Imagine that. Following the Catholic Church's declaration of war on contraception, the Republican-controlled House decided to delve deeper into the issue of women's health. Fair enough. But where were the women?
Perhaps no one captured it better than House minority leader Nancy Pelosi: "Imagine having a panel on women's health and they don't have any women on the panel. Duh."
Just recently, President Obama declared that insurance plans for employees of religiously-affiliated institutions will be required to cover contraceptives. Churches and other houses of worship will be exempt. The Catholic Church felt otherwise, and quickly shot back. The President compromised, and decided to shift the cost onto the insurance companies rather than the hospital or university. That, still, was not good enough.
But, as many prominent Republican leaders insist, this really isn't about contraception. Instead, according to Representative Paul Ryan, "it's about violating our first amendment rights to a religious freedom."
Just to clarify: it's an infringement on liberty to allow people to decide whether or not they wish to use contraceptives. But is is not an infringement on liberty to allow employers to exempt themselves from federal law and deny people contraceptives. If it's really not about contraception -- try telling that to the thousands of women who will no longer have access to the care they need.
The President's plan, to be clear, requires no one to use contraception. It simply recognizes that religiously-affiliated hospitals and universities, for example, employ many non-Catholic women, and that they should not be denied care simply because their employer has a religious objection. If people could exempt themselves from laws they disagree with, could I just stop paying taxes?
In fact, using contraception may not even be a religious issue after all. According to a widely-quoted study by the Guttmacher Institute, 98 percent of sexually active Catholic women have used contraceptives sometime throughout their life.
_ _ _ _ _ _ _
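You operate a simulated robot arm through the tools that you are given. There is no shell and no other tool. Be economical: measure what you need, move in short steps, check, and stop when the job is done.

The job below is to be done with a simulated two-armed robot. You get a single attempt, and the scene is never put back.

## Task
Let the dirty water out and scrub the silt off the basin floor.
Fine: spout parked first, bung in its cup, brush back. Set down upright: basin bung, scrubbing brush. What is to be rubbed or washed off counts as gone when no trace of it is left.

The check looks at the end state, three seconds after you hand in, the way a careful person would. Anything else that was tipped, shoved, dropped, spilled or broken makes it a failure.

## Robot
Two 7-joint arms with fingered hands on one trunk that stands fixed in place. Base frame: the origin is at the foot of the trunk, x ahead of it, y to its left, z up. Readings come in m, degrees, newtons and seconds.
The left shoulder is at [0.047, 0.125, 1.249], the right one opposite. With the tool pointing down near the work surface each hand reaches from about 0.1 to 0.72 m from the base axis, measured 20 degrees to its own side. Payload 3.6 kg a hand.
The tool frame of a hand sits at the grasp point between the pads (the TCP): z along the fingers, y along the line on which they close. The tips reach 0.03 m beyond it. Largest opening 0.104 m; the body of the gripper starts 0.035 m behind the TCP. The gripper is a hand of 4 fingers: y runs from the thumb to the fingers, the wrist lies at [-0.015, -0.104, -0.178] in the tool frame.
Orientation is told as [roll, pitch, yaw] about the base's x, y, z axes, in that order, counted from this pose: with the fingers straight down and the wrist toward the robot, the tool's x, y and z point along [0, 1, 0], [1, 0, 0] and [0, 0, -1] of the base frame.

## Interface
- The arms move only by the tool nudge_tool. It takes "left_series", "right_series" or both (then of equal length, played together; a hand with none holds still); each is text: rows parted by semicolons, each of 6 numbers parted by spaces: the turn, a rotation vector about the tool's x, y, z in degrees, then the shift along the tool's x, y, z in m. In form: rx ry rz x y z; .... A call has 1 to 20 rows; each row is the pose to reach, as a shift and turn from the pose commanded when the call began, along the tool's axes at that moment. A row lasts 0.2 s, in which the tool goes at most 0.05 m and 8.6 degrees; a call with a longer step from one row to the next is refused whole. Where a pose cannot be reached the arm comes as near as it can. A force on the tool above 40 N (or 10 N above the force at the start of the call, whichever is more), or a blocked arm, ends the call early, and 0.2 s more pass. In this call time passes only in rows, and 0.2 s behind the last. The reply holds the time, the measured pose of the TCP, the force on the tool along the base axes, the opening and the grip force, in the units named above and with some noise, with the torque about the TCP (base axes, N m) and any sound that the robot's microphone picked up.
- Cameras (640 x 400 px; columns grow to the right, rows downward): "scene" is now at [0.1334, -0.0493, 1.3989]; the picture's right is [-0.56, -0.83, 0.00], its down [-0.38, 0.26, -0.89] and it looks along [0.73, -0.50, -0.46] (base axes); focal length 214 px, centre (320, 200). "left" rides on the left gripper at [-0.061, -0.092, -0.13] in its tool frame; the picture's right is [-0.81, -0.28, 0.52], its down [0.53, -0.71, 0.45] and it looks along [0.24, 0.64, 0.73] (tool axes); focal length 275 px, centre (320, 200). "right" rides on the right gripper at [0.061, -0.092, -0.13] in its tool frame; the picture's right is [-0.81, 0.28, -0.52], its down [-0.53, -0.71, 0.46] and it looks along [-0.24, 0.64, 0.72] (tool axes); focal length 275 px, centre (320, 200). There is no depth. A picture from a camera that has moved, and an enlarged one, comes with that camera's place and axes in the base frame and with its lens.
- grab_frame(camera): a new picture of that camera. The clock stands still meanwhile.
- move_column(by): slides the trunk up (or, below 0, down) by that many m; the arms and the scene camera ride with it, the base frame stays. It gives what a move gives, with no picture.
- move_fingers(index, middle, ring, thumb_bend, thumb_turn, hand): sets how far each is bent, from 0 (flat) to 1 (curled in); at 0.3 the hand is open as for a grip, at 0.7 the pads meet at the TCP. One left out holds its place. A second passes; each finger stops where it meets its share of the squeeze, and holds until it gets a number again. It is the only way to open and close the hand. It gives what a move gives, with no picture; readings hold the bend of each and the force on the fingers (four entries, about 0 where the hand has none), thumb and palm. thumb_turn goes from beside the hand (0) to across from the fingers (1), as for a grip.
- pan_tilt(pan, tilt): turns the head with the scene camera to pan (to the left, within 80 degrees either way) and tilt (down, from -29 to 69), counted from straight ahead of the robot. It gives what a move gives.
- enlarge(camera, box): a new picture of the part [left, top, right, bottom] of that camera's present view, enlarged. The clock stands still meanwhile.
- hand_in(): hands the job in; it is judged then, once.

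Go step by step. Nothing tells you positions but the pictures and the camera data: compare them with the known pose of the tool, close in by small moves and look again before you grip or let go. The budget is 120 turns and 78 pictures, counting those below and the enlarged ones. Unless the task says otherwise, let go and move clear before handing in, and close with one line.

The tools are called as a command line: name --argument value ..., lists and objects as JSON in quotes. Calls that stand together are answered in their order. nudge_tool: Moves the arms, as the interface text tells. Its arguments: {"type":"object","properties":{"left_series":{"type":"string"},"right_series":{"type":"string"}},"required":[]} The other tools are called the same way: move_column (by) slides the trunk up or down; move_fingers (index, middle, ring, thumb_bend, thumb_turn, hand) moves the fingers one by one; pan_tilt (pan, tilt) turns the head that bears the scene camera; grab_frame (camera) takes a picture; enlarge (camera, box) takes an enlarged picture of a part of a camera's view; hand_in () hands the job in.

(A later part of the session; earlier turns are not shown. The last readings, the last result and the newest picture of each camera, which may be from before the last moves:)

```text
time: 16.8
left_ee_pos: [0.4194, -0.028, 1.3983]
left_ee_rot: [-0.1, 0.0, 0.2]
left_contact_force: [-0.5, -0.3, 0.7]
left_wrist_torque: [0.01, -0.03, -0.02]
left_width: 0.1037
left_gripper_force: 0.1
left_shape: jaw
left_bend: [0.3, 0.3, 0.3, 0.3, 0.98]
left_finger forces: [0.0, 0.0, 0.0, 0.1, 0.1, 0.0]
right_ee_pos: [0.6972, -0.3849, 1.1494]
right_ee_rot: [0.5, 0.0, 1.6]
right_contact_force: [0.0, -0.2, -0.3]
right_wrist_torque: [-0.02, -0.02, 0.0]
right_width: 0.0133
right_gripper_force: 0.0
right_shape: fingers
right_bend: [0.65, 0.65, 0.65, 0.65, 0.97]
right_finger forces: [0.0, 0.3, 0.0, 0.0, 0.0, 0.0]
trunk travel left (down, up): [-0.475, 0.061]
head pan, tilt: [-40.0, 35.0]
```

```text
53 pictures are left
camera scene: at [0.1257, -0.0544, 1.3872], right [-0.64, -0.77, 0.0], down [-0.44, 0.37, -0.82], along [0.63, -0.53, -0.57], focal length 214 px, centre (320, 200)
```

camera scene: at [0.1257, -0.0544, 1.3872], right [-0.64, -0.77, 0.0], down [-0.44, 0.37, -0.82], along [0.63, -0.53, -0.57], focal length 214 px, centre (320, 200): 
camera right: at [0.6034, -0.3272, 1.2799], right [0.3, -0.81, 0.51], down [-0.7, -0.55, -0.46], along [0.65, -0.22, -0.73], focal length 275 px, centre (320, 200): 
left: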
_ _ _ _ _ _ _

If you ask women, it's really not an issue at all. But thanks to Representative Issa and the Catholic Church at large, the desires and experiences of women have been effectively suppressed, and seemingly mean nothing to them at all.
Which is why, in honor of Ms. Pelosi's candid response, I am proposing the Demolishing Unenlightened Hegemony, or DUH, Act. The DUH Act would make it illegal for men to speak on the issue of women's health. For too long, men have dominated the discussion over an issue that has no effect on them. Many women, who depend on contraception, have been kept quiet long enough.
So maybe it isn't about contraception -- to men, at least. Maybe it is about religious liberty -- even though virtually every Catholic woman disagrees. But none of that matters, because no one knows better than those brilliant men. Duh.